I like brick--real brick, accents that remind me of industrial loft-like spaces.
Natural materials (stone and wood) speak to me, too.
Thursday, September 29, 2016
2 C whole wheat flour
2 C oats
1 1/2 T baking powder
1 t baking soda
1 1/2 C brown sugar
2 t cinnamon
1/2 t nutmeg
1/2 t ginger
1 1/2 C milk
2 cans (15 oz) pumpkin
2 C chocolate chips
Mix using muffin method. Pour into greased muffin tins and bake at 400 for 15 minutes.
Tuesday, September 13, 2016
I read an article on self care yesterday and it reminded me of "aha moments" I experienced in the dentist's chair. A few years ago as I sat beginning a cleaning and checkup appointment I wanted to give myself a big high five for making it there. I had made the appointment, over the noise din that always erupted when knowledge among the toddler folk spread that my attention was directed elsewhere. I made the appointment, and I KEPT the appointment. I had arranged childcare that particular time, showered, dressed and made an appointment specifically for the purpose of nurturing MY body.
It didn't happen often and it still doesn't. I'll call all over town, write notes, prepare my car, and get myself and them ready, and wait in a pharmacy line anytime a need comes up for my little babies. In fact there've been months that seemed to be constantly filled with medical arrangements, late night pharmacy runs, looking up the nearest urgent care. That is part of my mom job and I did it with really no thought.
Looking straight at myself is a different story.
My first few days with no kids home, I mentioned earlier, I spent a lot of time looking for jobs. It wasn't something my husband and I had really discussed and I wasn't really lacking for things that needed done around here. I was trying to avoid the realization that there was a person with needs nearby that needed met but I was scared of that person. A part time job and extra money seemed like a worthy reason to avoid that. I looked at the babies and toddlers in the neighborhood and thought maybe I should offer to watch them. Clearly I am slow to adapt to new roles! :) When I prayed and pondered about jobs the quiet thought I had was that perhaps I needed to mother myself.

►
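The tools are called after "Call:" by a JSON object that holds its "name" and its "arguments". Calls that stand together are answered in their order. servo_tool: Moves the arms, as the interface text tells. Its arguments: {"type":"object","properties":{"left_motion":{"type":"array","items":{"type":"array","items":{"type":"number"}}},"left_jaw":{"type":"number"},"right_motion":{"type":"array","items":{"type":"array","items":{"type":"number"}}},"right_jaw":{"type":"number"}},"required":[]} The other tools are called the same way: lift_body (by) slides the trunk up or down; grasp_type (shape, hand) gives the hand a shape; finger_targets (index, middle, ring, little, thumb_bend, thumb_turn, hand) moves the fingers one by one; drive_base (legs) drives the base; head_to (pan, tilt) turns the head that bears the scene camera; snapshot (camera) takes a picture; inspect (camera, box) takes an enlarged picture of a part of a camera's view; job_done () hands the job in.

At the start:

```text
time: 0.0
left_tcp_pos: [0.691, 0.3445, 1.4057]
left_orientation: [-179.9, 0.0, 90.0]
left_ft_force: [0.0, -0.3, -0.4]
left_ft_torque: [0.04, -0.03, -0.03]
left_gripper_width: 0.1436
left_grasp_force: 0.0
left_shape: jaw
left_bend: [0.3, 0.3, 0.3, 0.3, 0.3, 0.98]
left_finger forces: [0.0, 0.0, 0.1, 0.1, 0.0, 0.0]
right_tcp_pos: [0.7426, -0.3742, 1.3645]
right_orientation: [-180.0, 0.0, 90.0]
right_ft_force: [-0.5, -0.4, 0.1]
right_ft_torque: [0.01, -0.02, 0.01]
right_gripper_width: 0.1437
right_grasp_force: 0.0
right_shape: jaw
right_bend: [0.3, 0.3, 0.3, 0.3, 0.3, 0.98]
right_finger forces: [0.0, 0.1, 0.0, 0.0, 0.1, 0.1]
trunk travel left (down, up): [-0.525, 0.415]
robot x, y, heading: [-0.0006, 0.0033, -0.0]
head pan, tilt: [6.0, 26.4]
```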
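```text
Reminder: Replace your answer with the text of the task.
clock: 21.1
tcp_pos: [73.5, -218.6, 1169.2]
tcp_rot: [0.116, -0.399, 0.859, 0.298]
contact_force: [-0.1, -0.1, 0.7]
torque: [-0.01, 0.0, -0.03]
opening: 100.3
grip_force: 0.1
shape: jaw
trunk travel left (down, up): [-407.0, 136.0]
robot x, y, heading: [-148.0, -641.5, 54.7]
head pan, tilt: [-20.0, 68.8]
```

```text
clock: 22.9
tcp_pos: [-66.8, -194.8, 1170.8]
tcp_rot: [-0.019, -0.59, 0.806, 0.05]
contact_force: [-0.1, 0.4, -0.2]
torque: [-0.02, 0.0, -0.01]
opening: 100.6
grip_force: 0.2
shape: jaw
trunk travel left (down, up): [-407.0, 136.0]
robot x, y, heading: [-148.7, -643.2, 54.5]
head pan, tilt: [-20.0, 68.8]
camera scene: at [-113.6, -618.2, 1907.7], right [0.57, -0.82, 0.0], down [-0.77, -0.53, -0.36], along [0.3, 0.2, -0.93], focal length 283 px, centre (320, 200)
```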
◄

Sometimes those quiet answers are rather painful. Hiding, numbing, looking away are my ways of avoiding pain. And it feels a little painful to look at how much I've neglected in my own basic care in order to breathe life into my little ones. When I'm really alone with myself I can see it. The self care such as medical appointments, grooming, preparing enjoyable healthful meals -- even if just for myself, might be the direction I need to be looking. I'm gonna be here with me for the duration, so I guess now is a good time for me to start.